INPUT RECORDS
◇ ◇ ◇ ◇ ◇ ◇ ◇

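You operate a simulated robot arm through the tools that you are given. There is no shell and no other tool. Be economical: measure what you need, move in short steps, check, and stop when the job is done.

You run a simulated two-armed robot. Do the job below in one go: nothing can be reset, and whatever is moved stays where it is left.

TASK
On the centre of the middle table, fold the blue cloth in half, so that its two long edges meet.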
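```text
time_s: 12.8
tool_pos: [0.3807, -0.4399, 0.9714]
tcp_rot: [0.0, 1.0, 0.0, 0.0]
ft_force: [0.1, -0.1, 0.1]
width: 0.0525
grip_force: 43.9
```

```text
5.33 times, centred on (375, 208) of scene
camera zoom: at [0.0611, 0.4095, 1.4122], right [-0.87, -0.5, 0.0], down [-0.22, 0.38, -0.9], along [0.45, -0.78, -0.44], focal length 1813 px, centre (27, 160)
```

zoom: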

◇ ◇ ◇ ◇ ◇ ◇ ◇

OBJECTIVE
Print every entry exactly as it appears.

OUTPUT OF THE TASK
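You operate a simulated robot arm through the tools that you are given. There is no shell and no other tool. Be economical: measure what you need, move in short steps, check, and stop when the job is done.

You run a simulated two-armed robot. Do the job below in one go: nothing can be reset, and whatever is moved stays where it is left.

TASK
On the centre of the middle table, fold the blue cloth in half, so that its two long edges meet.
```text
time_s: 12.8
tool_pos: [0.3807, -0.4399, 0.9714]
tcp_rot: [0.0, 1.0, 0.0, 0.0]
ft_force: [0.1, -0.1, 0.1]
width: 0.0525
grip_force: 43.9
```

```text
5.33 times, centred on (375, 208) of scene
camera zoom: at [0.0611, 0.4095, 1.4122], right [-0.87, -0.5, 0.0], down [-0.22, 0.38, -0.9], along [0.45, -0.78, -0.44], focal length 1813 px, centre (27, 160)
```

zoom: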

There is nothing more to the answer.